▶ Stated exercise a
Type the text shown over again with no edits.

▶ Material
■ ■ ■ ■

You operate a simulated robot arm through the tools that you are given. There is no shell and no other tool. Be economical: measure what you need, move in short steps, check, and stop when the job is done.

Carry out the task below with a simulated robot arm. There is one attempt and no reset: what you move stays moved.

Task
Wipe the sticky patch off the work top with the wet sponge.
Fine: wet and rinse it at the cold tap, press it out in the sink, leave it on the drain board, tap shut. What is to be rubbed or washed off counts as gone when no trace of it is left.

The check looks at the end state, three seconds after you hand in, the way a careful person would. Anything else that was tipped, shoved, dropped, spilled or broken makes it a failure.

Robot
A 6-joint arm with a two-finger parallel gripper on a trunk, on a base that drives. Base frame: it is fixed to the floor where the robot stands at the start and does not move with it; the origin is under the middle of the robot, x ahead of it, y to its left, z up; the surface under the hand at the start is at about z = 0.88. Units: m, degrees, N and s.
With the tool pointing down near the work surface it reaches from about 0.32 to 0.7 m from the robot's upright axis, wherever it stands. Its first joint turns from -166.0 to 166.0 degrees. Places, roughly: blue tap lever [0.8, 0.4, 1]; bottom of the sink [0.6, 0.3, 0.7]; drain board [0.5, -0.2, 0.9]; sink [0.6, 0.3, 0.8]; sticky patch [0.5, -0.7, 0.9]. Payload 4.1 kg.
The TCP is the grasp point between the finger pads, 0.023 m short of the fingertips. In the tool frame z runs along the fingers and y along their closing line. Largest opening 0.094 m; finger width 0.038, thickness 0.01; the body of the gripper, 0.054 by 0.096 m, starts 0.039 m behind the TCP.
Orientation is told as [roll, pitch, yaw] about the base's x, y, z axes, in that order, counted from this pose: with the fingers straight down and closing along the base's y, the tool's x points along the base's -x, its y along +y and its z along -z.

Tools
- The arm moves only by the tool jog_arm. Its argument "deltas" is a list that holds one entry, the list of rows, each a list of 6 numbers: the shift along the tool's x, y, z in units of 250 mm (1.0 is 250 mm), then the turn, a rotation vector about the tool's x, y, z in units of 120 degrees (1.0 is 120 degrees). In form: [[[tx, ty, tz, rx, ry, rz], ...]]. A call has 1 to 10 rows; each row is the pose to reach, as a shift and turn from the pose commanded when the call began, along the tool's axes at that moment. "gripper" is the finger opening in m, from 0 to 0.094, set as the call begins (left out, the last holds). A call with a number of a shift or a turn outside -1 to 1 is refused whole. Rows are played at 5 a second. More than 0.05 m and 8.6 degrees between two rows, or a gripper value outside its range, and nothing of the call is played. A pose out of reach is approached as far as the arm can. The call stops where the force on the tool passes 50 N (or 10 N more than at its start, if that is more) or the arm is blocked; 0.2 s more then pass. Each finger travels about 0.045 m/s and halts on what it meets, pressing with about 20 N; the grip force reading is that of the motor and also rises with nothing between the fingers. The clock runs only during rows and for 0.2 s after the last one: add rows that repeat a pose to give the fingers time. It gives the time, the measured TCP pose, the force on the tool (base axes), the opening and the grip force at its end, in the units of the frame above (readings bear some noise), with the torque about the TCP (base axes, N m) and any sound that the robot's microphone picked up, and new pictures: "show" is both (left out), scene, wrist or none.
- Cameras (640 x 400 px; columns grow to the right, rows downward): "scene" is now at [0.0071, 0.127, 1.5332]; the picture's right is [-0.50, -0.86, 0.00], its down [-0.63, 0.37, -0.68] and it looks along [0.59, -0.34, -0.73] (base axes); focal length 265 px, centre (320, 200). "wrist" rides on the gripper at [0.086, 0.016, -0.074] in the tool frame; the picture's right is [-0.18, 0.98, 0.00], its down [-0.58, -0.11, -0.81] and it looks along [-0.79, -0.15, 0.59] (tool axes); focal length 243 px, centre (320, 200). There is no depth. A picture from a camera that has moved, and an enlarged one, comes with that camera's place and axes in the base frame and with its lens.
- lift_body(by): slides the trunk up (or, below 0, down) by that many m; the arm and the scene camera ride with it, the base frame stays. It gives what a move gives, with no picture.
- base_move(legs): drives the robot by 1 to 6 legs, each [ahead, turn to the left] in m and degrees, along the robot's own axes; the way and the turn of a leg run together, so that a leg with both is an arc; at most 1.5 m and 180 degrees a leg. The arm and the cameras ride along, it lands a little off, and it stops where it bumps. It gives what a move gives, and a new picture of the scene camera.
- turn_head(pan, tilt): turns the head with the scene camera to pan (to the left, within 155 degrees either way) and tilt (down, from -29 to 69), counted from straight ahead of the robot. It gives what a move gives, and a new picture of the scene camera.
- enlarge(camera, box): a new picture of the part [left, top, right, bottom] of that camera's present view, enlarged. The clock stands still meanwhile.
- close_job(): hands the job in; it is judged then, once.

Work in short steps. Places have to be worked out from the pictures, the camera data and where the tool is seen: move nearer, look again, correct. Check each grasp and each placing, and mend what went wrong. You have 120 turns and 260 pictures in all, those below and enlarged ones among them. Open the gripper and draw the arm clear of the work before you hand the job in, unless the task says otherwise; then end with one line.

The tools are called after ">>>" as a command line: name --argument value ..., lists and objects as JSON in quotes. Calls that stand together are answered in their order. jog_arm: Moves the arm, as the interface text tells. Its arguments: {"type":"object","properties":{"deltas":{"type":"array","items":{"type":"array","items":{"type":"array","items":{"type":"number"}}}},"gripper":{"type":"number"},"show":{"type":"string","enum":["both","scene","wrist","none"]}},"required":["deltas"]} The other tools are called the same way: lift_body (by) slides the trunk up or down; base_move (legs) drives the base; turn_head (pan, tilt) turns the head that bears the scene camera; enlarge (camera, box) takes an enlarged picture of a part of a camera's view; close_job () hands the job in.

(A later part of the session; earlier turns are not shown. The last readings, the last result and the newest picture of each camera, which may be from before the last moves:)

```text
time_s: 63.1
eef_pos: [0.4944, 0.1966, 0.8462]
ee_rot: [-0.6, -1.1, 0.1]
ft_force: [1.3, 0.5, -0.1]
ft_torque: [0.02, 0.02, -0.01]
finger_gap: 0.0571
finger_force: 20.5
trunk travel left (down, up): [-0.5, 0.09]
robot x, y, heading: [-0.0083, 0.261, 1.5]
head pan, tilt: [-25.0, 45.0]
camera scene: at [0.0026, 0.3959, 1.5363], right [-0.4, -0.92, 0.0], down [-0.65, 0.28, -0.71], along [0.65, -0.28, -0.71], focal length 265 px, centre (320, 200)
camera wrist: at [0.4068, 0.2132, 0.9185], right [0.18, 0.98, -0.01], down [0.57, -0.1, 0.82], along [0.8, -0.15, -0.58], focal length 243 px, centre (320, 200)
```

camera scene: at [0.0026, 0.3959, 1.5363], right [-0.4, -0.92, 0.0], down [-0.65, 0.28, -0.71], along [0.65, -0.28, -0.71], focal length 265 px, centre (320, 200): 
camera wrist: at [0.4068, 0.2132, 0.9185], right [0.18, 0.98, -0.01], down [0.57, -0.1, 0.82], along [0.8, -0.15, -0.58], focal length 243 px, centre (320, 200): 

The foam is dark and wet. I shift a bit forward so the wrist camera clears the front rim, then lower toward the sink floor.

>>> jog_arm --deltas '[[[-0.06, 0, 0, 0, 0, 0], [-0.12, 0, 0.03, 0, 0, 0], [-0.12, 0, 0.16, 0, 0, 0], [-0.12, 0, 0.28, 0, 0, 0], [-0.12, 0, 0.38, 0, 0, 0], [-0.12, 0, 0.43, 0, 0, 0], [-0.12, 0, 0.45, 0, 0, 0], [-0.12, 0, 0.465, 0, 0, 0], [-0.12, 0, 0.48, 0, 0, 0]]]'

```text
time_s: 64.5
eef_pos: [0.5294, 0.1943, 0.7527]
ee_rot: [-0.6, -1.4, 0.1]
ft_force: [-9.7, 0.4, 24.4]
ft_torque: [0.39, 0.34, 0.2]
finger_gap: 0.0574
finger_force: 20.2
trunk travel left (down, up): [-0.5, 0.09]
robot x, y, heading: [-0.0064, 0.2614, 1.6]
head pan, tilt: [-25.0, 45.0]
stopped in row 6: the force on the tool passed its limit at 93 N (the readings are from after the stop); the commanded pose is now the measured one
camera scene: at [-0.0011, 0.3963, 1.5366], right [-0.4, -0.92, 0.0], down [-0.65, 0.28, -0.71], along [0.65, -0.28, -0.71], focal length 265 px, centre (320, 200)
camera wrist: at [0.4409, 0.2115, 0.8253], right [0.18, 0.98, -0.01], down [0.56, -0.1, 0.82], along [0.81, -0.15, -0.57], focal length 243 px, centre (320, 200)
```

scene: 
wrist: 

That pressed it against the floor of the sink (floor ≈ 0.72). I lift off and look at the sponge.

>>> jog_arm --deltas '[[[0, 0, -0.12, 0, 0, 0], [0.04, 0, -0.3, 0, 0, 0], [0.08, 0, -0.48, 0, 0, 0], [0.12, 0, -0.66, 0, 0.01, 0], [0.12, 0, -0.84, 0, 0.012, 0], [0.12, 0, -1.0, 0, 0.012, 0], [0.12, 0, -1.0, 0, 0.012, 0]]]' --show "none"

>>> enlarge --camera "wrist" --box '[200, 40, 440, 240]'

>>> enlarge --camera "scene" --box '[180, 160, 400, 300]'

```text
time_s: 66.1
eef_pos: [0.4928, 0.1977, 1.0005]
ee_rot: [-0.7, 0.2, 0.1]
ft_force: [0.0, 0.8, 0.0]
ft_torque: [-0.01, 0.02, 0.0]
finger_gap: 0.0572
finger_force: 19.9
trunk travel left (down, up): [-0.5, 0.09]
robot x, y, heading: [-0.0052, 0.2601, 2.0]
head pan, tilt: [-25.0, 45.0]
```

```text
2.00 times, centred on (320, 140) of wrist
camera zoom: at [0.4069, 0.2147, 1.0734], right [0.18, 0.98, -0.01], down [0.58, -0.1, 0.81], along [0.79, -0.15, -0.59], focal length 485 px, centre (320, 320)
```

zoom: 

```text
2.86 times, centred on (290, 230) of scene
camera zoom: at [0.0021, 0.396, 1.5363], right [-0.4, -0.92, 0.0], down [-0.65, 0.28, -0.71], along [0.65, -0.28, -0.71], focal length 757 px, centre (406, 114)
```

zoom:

■ ■ ■ ■

▶ Text shown

If the department has revoked or suspended a license because the licensee performing the work covered by this chapter is working in a manner that does not effectively prevent injuries or deaths or protect employees and the public from unsafe conditions as is required by this chapter, the suspension or revocation is effective immediately and shall not be stayed by a request for a hearing.
If the department has revoked or suspended a permit because the conveyance is unsafe or the conveyance work is not permitted and performed in accordance with this chapter, the suspension or revocation is effective immediately and shall not be stayed by a request for a hearing.
The department must remove a suspension or reinstate a revoked license if the licensee pays all the assessed civil penalties and is able to demonstrate to the department that the licensee has met all the qualifications established by this chapter.
The department shall remove a suspension or reinstate a revoked permit if a conveyance is repaired or modified to bring it into compliance with this chapter.
The department may assess a penalty against a person violating a provision of this chapter. The penalty shall be not more than $500. Each day that the violation continues is a separate violation and is subject to a separate penalty.
The department may not assess a penalty until it adopts rules describing the method it will use to calculate penalties for various violations.

■ ■ ■ ■

▶ Stated exercise b
Repeat, word for word, only the lines from the line holding "- lift_body(by): slides" through the line holding "- close_job(): hands", with both of those lines included.

▶ Full response a
If the department has revoked or suspended a license because the licensee performing the work covered by this chapter is working in a manner that does not effectively prevent injuries or deaths or protect employees and the public from unsafe conditions as is required by this chapter, the suspension or revocation is effective immediately and shall not be stayed by a request for a hearing.
If the department has revoked or suspended a permit because the conveyance is unsafe or the conveyance work is not permitted and performed in accordance with this chapter, the suspension or revocation is effective immediately and shall not be stayed by a request for a hearing.
The department must remove a suspension or reinstate a revoked license if the licensee pays all the assessed civil penalties and is able to demonstrate to the department that the licensee has met all the qualifications established by this chapter.
The department shall remove a suspension or reinstate a revoked permit if a conveyance is repaired or modified to bring it into compliance with this chapter.
The department may assess a penalty against a person violating a provision of this chapter. The penalty shall be not more than $500. Each day that the violation continues is a separate violation and is subject to a separate penalty.
The department may not assess a penalty until it adopts rules describing the method it will use to calculate penalties for various violations.

▶ Full response b
- lift_body(by): slides the trunk up (or, below 0, down) by that many m; the arm and the scene camera ride with it, the base frame stays. It gives what a move gives, with no picture.
- base_move(legs): drives the robot by 1 to 6 legs, each [ahead, turn to the left] in m and degrees, along the robot's own axes; the way and the turn of a leg run together, so that a leg with both is an arc; at most 1.5 m and 180 degrees a leg. The arm and the cameras ride along, it lands a little off, and it stops where it bumps. It gives what a move gives, and a new picture of the scene camera.
- turn_head(pan, tilt): turns the head with the scene camera to pan (to the left, within 155 degrees either way) and tilt (down, from -29 to 69), counted from straight ahead of the robot. It gives what a move gives, and a new picture of the scene camera.
- enlarge(camera, box): a new picture of the part [left, top, right, bottom] of that camera's present view, enlarged. The clock stands still meanwhile.
- close_job(): hands the job in; it is judged then, once.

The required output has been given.